New York, NY—As head of the Bankruptcy and Corporate Reorganization practice at New York's Seward & Kissel, Ronald Cohen is an expert in helping both creditors and debtors get a fair deal when corporations declare bankruptcy.
In a recent laws.com interview, Cohen said that he started his career in bankruptcy litigation after working on a bankruptcy case as a fourth-year associate. He soon realized that he had found his calling in the law, and switched to a firm where he could work on bankruptcy issues full time.
According to Cohen, recent reforms passed by Congress “have made it more difficult for clients to successfully utilize the bankruptcy process. The deadlines are tighter, and clients' finances are restricted, which encourages creditors to bring legal issues before the court at the very beginning of the case, causing legal fees to mount up.” These reforms, collectively referred to as BAPCPA after the law that passed in 2005, were designed to help creditors and ensure that debtors were not lingering in bankruptcy long past any reasonable time to reorganize as a viable entity.
While these changes to bankruptcy law present significant challenges to clients, Cohen says that the biggest challenges for bankruptcy attorneys today have to do with the flow of new business in the pipeline. While many people declared bankruptcy in 2008 and 2009, the gush of clients has now slowed to a trickle, and firms have seen significant drops in the number of bankruptcy filers coming to them with new business for three years now.

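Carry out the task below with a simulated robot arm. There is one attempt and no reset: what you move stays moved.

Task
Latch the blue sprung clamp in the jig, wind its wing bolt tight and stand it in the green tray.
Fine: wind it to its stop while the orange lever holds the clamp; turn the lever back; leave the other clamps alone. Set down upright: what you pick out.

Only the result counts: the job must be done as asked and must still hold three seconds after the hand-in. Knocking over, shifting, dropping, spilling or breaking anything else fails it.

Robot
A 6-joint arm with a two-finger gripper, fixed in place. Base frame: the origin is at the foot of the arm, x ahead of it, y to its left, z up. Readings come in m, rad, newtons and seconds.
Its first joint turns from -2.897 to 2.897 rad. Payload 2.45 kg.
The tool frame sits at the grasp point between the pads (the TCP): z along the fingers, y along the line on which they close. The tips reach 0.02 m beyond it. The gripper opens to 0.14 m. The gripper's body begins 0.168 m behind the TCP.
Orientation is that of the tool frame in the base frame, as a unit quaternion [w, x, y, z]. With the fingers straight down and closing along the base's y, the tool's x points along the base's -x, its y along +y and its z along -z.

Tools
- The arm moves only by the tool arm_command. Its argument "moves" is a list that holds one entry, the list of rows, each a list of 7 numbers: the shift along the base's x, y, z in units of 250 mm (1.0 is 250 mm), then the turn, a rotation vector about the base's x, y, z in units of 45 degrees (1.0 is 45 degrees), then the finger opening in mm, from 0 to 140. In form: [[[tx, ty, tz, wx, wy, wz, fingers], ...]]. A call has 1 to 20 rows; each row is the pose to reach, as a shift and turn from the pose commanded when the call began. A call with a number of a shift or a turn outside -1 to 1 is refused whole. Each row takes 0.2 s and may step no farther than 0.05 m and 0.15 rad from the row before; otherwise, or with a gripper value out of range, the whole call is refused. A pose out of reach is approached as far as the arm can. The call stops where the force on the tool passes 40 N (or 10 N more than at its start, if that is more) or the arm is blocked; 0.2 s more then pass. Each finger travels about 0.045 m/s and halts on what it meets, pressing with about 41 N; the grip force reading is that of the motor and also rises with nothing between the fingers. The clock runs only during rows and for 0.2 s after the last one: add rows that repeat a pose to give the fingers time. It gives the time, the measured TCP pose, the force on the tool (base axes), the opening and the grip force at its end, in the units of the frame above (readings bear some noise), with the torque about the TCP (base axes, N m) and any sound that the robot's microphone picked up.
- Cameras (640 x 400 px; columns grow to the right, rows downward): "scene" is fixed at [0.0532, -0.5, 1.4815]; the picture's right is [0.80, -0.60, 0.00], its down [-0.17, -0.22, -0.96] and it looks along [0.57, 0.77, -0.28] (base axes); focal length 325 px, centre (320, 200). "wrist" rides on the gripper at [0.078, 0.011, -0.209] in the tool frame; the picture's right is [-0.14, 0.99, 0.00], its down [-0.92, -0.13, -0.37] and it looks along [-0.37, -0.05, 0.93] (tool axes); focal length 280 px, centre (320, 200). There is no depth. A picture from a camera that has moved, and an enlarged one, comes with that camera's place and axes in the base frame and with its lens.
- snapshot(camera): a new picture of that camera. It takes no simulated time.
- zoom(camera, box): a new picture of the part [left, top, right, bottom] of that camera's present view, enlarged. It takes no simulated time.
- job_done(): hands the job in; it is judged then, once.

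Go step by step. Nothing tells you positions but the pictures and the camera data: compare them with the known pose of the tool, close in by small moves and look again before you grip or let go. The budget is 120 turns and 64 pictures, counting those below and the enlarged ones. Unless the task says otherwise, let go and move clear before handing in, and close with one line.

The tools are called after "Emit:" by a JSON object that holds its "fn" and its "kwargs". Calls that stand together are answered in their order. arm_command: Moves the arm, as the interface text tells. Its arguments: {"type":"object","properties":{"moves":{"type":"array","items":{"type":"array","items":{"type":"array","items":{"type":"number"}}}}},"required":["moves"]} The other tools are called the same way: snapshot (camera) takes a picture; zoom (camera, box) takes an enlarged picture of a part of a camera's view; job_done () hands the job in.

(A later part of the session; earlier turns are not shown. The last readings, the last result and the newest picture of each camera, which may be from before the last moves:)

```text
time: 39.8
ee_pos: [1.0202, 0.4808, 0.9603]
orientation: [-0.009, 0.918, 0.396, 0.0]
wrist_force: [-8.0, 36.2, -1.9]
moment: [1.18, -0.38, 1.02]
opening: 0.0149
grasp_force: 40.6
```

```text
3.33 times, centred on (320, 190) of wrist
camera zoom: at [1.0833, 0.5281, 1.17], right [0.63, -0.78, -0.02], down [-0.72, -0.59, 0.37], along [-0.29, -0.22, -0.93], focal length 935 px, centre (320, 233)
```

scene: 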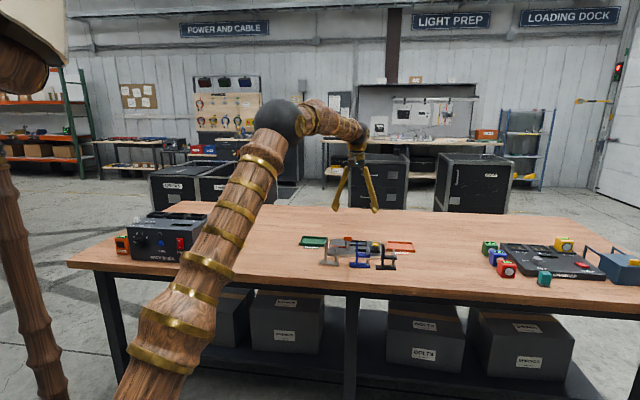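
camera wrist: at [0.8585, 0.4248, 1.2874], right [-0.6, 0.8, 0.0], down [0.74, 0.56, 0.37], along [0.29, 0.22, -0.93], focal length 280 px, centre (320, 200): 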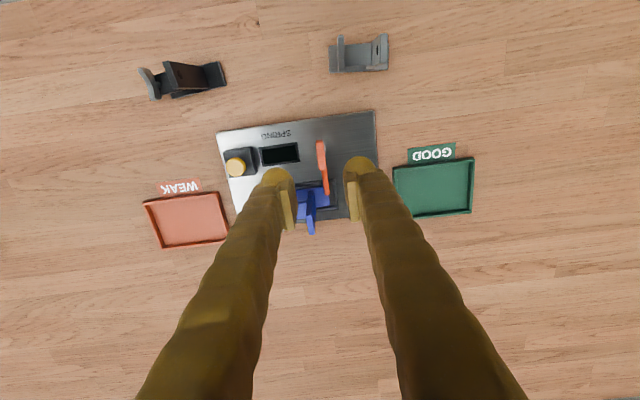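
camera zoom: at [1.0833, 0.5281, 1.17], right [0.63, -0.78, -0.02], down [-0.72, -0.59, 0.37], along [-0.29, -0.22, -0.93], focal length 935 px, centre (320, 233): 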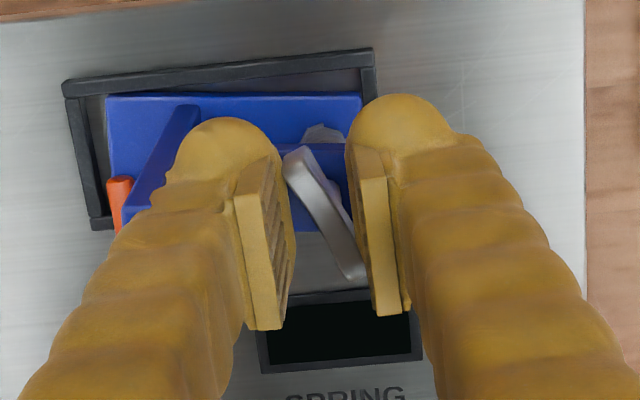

This decrease in the number of clients “creates pressure on the business side of the practice,” according to Cohen. “The time frame to resolve cases has also been sped up, making it harder to reach an agreement,” he says of Chapter 11 bankruptcies, which allow a company to reorganize instead of being liquidated.
If a company is unable to reach an agreement with its creditors regarding a reorganization plan, the courts will typically require the case to be handled under Chapter 7, which provide for the liquidation of businesses, or will dismiss the case. The newer deadlines put pressure on reorganizing companies to quickly create a plan that their creditors will approve of, which can be difficult and results in a larger number of cases being converted to Chapter 7.

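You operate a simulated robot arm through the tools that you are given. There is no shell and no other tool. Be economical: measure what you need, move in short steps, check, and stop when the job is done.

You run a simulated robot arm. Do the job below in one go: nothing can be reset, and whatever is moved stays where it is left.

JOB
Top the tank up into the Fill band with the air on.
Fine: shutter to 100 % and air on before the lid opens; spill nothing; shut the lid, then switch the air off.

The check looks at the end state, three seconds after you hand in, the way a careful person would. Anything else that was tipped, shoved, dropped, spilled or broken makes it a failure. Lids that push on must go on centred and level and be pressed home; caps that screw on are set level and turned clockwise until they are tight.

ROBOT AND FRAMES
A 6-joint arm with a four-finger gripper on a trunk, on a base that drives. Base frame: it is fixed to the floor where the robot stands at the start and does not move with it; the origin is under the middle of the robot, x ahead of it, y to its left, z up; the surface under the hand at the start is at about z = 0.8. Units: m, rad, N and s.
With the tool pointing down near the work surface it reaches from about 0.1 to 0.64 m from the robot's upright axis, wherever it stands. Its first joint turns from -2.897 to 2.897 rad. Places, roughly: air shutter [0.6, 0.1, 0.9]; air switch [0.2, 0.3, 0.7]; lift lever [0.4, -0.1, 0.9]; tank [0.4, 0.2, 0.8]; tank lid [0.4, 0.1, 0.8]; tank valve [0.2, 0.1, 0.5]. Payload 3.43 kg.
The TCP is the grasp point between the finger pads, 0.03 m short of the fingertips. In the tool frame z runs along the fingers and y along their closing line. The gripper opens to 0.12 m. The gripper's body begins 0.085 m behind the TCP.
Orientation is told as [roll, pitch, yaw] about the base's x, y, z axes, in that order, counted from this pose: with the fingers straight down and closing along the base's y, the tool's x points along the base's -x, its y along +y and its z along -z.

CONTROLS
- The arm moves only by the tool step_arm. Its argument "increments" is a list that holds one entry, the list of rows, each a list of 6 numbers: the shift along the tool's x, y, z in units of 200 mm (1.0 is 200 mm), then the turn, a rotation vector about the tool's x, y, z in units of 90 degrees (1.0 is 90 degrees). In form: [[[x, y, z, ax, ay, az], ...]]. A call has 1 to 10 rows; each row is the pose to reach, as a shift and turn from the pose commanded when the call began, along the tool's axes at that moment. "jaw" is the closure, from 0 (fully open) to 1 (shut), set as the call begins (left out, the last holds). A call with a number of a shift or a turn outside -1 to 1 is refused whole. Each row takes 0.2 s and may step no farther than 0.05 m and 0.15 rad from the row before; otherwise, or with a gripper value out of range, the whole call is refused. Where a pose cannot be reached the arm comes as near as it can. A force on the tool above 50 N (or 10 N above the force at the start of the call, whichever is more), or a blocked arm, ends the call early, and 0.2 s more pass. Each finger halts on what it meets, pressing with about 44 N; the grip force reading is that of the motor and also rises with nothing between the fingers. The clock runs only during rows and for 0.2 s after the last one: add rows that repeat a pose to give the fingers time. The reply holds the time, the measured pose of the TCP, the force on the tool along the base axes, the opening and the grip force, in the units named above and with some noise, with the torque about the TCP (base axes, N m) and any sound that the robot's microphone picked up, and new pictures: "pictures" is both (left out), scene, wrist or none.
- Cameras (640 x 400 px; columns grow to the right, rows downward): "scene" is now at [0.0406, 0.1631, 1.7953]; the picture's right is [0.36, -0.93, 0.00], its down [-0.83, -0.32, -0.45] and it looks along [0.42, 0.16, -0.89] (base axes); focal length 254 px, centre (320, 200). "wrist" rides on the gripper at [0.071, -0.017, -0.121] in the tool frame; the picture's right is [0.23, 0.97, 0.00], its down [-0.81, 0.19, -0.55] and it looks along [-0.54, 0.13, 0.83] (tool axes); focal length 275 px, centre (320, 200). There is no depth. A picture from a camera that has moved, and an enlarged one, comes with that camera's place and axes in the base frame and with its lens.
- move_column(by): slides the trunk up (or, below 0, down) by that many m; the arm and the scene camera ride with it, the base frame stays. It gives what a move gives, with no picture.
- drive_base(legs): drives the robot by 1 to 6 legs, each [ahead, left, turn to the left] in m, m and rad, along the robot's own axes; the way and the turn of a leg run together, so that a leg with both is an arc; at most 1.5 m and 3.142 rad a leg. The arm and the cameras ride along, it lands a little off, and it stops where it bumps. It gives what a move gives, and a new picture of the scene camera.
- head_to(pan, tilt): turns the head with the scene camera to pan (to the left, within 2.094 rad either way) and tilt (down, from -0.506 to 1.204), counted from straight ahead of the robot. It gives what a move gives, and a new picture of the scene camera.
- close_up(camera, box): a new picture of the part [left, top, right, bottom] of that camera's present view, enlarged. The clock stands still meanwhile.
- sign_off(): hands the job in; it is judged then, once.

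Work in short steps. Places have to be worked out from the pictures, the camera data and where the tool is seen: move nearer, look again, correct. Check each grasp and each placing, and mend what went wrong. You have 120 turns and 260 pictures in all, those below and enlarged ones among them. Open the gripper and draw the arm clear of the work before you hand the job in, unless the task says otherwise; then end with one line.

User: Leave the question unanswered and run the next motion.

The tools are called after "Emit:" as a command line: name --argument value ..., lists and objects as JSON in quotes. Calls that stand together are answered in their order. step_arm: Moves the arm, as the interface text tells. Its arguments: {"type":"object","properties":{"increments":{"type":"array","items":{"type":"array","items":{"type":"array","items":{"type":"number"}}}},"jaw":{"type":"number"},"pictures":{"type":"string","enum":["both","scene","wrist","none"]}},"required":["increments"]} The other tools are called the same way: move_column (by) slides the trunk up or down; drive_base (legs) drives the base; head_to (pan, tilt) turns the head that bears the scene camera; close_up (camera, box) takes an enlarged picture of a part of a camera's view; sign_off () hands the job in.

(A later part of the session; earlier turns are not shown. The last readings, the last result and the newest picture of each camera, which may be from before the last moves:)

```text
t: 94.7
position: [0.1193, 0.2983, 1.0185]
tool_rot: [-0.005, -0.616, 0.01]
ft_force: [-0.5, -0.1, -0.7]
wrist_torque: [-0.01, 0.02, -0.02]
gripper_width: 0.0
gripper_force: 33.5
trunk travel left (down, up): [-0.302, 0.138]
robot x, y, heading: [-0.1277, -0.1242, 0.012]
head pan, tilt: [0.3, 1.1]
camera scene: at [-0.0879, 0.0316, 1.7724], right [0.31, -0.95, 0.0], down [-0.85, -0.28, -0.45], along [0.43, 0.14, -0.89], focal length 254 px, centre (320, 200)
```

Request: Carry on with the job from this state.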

In the current business climate for bankruptcy attorneys, Cohen says that it's crucial to learn how to use publicity in a positive manner. “Press recognition can be very useful for your practice,” he says, because a larger number of attorneys than ever before are competing for a shrinking pool of cases.
Cohen also believes that attorneys who are new to bankruptcy law should “acquire specialty knowledge, to get to a place where you really understand the issues” involved in their chosen specialty areas. However, he says that young attorneys “should know that you don't win all the time—sometimes good lawyers get bad facts. At times, you may have to settle for less than perfect results, so try not to get frustrated.”
Seward & Kissel, founded in 1890, is a leading U.S. law firm with an international reputation for excellence. They have offices in New York City and Washington, D.C.